As promised here, I'll take a closer look at Saskatchewan's leaders' debate and what it may mean for the rest of the campaign.
Most criticism of the debate that I've seen so far has focused on two factors.
First, there's the combination of format and moderation: in particular, "open" debate period regularly led to little more than Brad Wall and Cam Broten speaking over each other.
And second, there's the fact the debate was limited to Wall and Broten rather than including additional leaders. In that respect, the conventional wisdom that the opposition party should generally prefer less leaders in the debate may not have applied here, as one of the most important questions in the broader election is that of whether the Saskatchewan Party's past governing coalition might start to break apart in a number of directions.
Those points of concern are both valid to at least some extent. And indeed they may have reinforced each other: while an open period may make sense when there's genuine doubt as to which of multiple leaders might want to speak, a more controlled back-and-forth probably would have made sense with only two leaders participating.
That said, the more noteworthy problem looks to have been based on the lack of more opportunities for direct interaction between party leaders - leaving them to try to use extremely limited time periods in the single debate to repeat a tiny number of talking points, rather than responding fully even to questions (let alone challenges from each other).
In some cases, the leaders went so far as to omit platform points which directly responded to questions.

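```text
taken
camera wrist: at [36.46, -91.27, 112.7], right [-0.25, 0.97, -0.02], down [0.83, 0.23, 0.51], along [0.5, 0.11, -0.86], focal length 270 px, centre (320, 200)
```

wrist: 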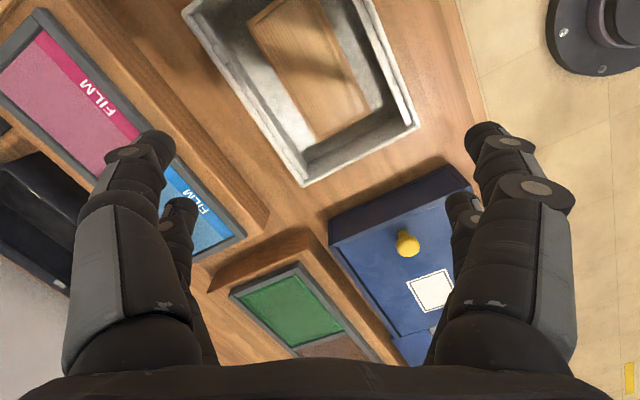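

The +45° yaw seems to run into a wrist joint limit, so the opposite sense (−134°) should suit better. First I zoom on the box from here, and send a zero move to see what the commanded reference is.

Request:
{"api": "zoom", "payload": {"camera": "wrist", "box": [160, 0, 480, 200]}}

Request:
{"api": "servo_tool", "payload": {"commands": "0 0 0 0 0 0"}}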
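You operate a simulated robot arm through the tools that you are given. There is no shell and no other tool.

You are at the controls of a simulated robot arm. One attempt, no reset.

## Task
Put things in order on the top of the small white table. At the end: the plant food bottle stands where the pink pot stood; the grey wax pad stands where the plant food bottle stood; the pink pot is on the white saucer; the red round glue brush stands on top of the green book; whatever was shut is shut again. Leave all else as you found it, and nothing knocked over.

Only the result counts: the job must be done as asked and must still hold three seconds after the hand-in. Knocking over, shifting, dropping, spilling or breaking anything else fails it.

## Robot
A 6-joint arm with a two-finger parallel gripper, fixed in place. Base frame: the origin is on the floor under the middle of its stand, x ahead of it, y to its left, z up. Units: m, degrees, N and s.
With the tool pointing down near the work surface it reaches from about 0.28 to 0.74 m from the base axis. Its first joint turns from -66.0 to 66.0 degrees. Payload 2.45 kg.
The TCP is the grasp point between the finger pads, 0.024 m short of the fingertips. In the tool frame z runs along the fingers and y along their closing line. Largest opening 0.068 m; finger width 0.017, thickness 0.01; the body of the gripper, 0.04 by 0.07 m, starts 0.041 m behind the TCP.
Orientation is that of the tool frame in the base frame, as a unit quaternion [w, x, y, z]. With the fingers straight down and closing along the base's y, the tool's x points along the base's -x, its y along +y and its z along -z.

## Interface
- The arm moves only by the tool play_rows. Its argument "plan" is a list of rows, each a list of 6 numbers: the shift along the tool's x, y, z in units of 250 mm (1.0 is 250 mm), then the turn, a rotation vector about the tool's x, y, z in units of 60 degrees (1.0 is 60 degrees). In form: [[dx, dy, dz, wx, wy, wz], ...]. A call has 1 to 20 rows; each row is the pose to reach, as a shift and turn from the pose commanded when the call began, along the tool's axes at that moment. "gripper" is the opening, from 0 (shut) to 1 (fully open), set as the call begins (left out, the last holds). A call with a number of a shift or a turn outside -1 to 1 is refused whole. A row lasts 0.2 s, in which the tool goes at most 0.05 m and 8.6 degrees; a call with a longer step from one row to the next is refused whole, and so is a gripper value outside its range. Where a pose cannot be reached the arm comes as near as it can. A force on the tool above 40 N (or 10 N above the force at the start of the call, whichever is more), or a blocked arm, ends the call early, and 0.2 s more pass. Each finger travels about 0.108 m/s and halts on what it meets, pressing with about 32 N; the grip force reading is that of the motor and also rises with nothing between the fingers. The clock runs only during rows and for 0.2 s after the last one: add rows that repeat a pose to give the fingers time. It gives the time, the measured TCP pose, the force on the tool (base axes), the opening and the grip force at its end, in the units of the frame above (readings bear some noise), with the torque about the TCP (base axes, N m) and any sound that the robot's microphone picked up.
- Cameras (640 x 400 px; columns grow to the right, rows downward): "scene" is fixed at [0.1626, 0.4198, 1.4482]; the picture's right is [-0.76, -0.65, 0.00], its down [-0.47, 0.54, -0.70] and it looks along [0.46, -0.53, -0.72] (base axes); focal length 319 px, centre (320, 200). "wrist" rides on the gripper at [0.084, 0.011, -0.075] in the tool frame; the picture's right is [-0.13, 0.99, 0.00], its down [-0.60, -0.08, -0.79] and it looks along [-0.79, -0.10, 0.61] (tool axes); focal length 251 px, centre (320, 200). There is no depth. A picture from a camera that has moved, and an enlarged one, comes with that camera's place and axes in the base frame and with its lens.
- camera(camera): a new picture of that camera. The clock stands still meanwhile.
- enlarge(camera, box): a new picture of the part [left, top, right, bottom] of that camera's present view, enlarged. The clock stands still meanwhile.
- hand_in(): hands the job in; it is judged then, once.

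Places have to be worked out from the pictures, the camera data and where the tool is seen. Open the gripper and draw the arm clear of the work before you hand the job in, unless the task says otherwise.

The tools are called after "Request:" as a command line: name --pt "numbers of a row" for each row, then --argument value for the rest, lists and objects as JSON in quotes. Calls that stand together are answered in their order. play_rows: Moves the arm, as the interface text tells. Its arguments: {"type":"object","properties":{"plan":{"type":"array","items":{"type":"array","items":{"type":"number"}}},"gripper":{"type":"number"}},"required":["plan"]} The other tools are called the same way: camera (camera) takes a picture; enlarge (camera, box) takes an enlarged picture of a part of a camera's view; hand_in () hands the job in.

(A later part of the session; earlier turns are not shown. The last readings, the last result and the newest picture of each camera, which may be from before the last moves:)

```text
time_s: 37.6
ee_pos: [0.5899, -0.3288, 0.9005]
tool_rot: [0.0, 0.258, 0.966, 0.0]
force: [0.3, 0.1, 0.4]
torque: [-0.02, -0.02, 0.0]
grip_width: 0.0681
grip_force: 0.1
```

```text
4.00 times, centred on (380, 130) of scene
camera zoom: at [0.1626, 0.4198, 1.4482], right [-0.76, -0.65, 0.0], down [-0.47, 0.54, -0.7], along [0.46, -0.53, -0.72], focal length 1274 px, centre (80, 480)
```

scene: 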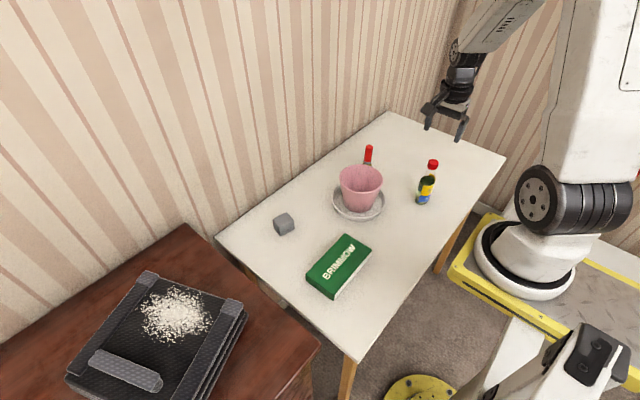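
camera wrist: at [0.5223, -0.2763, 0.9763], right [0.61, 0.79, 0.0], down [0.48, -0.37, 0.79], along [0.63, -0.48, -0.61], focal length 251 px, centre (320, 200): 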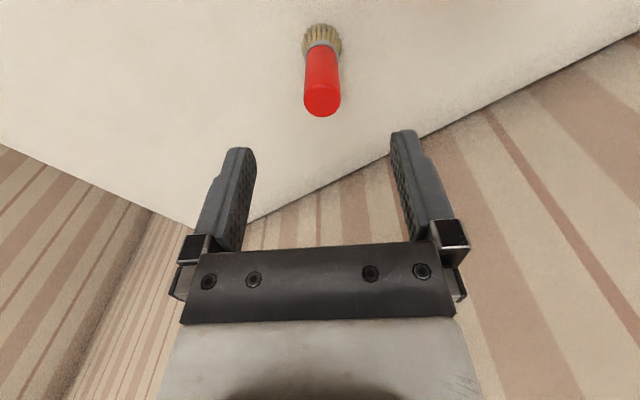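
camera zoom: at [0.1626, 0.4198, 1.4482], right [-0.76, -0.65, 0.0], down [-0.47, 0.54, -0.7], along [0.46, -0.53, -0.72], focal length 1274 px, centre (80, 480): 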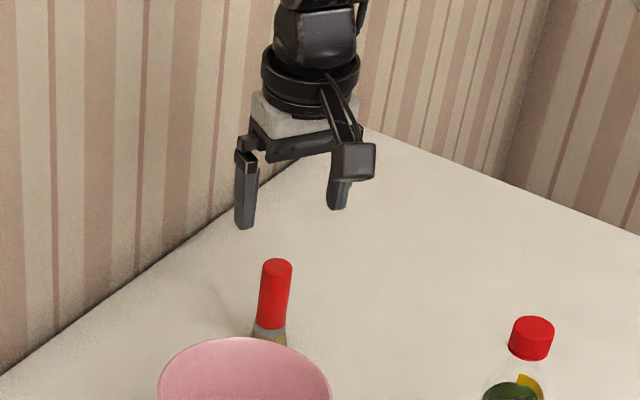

Wall was asked about having seniors staying in their homes, and didn't mention the property tax deferral plank which represents one of his party's largest platform promises. And when Broten was asked a question combining affordability and wages, his response focusing on the former left out any discussion about the NDP's plans to raise the minimum wage and promote a living wage.
In that context, the lack of depth of discussion on a lot of points and the perceived urgency in piping up at every opportunity shouldn't come as much surprise. And it's hard to see how much could have been fixed within the time allotted for the debate without cutting back into an already-limited number of topics discussed.
I'd thus think the biggest takeaway is that more debate - in time and number - might be needed to ensure that leaders have both the opportunity and the perceived obligation to demonstrate depth of thought and understanding, rather than simply trying to cover their planned soundbites.